Más interés ofrecen “Cosmópolis” (David Cronenberg), aunque no acierta a equilibrar la parte visual con la omnipresencia de unos densos diálogos según la novela de Don de Lillo; “¡Atraco!” (Eduard Cortés), una coproducción hispano-argentina ambientada en la España franquista, con un inicio en tono de comedia que se torna dramática e introduce una subtrama romántica, para concluir con un final trágico; “Adam resucitado” (Paul Schrader), en torno a un superviviente de los campos de concentración nazis según la novela de Yoram Kaniuk “El hombre perro”, una historia sobre el exterminio y la locura, sobre la relación entre víctimas y verdugos, sobre el ilusionismo como forma liberadora y las fracturas de la muerte; “Looper” (Rian Johnson), una claustrofóbica y oscura mezcla de ficción científica, thriller futurista, western y drama existencial, que reflexiona sobre la paradoja temporal, la libertad del individuo y el peligro de la predestinación; “Argo” (Ben Affleck), un drama político que recuerda la misión más cinematográfica del espionaje estadounidense; “Ruby sparks” (Jonathan Dayton y Valerie Faris), una comedia romántica y fantástica con toques de tragedia existencial escrita e interpretada por la nieta de Elia Kazan, Zoe Kazan, en torno al mito de Pigmalión, visto y desmontado por la mujer, sobre el siempre complejo proceso de creación literaria que se asoma al mundo del novelista y su trabajo en tiempos de crisis artística, abordando la tentación del narcisimo, tan presente en este mundo; “Vacaciones en el infierno” (Adrian Grunberg), protagonizada, coescrita y producida por Mel Gibson, que le encarga la realización a su ayudante de dirección en varias de sus películas, para un filme fronterizo que se inspira en el Peckimpah de “Grupo salvaje” y “La huida”; “El ladrón de palabras” (Brian Klugman y Lee Sternthal), una sugestiva historia sobre el mundo literario que toca la cuestión del éxito a toda costa, incluso recurriendo al plagio; “El profesor” (Tony Kaye), bienintencionado cine de denuncia social y política; “Sinister” (Scott Derrickson), un terror con literatos, filmaciones en súper-8 milímetros y discutible discurso fílmico; o “Skyfall” (Sam Mendes), celebración del cincuentenario de la encarnación cinematográfica del personaje literario James Bond, el agente 007, con Javier Bardem en el papel de villano.

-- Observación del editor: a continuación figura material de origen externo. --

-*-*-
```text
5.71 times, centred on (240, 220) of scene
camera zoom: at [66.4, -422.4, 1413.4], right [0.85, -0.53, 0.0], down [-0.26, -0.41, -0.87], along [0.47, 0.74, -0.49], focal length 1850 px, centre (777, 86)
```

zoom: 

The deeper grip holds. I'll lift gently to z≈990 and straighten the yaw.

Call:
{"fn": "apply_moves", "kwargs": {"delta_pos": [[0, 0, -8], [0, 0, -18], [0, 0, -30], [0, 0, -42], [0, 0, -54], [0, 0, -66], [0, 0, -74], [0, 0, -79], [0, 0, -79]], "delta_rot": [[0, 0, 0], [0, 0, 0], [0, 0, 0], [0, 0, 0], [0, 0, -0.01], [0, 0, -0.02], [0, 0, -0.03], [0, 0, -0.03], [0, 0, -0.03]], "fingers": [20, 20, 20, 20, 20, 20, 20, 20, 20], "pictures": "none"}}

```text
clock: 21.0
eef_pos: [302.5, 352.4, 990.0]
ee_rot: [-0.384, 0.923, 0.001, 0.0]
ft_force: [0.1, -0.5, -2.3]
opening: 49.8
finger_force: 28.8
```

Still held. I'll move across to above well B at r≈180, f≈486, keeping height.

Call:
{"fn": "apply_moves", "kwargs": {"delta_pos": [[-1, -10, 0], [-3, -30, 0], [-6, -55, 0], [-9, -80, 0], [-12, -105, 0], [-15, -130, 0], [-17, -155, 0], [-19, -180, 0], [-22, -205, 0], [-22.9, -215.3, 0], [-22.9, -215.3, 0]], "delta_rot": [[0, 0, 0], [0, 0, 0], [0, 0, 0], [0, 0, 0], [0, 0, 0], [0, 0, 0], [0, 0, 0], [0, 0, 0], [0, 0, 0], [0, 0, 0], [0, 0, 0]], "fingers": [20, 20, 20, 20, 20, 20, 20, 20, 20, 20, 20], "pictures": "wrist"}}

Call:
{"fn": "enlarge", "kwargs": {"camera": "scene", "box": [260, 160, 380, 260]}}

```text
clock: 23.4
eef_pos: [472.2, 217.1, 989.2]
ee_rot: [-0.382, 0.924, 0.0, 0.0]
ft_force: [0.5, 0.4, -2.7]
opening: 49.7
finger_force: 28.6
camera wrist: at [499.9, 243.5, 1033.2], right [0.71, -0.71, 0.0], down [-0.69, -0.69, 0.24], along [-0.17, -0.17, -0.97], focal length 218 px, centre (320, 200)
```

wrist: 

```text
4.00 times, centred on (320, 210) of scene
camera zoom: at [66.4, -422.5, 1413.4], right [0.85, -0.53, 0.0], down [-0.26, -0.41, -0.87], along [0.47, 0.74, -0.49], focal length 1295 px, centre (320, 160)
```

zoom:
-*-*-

Y dejo para el final “Lo imposible”, de Juan Antonio Bayona –el director de “El orfanato”-, la película más rentable en el peor momento, un “tsunami” en el momento del hundimiento del cine español. Son tiempos de crisis pero las metáforas son así de caprichosas. Las transformaciones del mundo cultural son demoledoras para ciertos sectores. Han perdido o extraviado a su público. Ocurrió hace siglo y medio con la poesía. Los poetas pasaron de ser agasajados con coronas de laurel en los teatros a refugiarse en las universidades o malvivir en círculos restringidos y ejercer de corredores de comercio. Es solo un viejo y asumido ejemplo de lo que estamos contemplando en el mundo cinematográfico, obligado a pasar del misericordioso ocho por ciento del iva al veintiuno, con lo que se calcula que esta industria (porque el cine también es industria y para muestra un botón: “Lo imposible”, todo un récord de taquilla) pierda ya un treinta por ciento. No es solo una pérdida monetaria, sino que su público tiende a desaparecer, entre las brumas de las nuevas tecnologías. La crisis ha venido a cebarse con aquella magia que floreció en el siglo XX y afecta no solo a quienes la ejercen como autores o están vinculados a su creación, sino al público en general. El cine va dejando escapar a sus fieles y, al final, confundimos cultura con alguna serie pseudohistórica televisiva o con los libros de escaparate.
¿Es la de Bayona, como muchos críticos se han lanzado a escribir, una gran película? ¿O se trata, simplemente, de un producto comercial? A mi modo de ver, “Lo imposible” es una efectista, sentimental y enfática superproducción española que cuenta la historia de supervivencia de una familia durante el tsunami que arrasa la costa del sudeste asiático en 2004, una obra absolutamente mimética del género de catástrofes hecho en Hollywood, que te ahoga por completo en la tromba de esa tragedia. Lo imposible, aquí, no es lo improbable ni lo imprevisto, sino todo lo contrario. Lo imposible, en esta película, es lo probable, lo previsto. Tan despersonalizado producto, orientado de lleno hacia el consumo familiar, revela, una vez más, la paradoja del entretenimiento palomitero a costa del sufrimiento ajeno. No hay posibilidad alguna de identificación con el dolor de la población nativa, cuya participación en la película se limita a la figuración de rostros amables y complacientes con el turista extranjero. El rol heroico está reservado en exclusiva al matrimonio protagonista y sus dos hijos, representativos del concepto de supervivencia del primer mundo en países de riesgo a los que viajan respaldados por un buen y caro seguro. Son nuevas formas de colonización a la que la industria del cine no es ajena. Volvemos a Sol Hurok: “Cuando la gente no quiere ir al cine, nada los detiene”…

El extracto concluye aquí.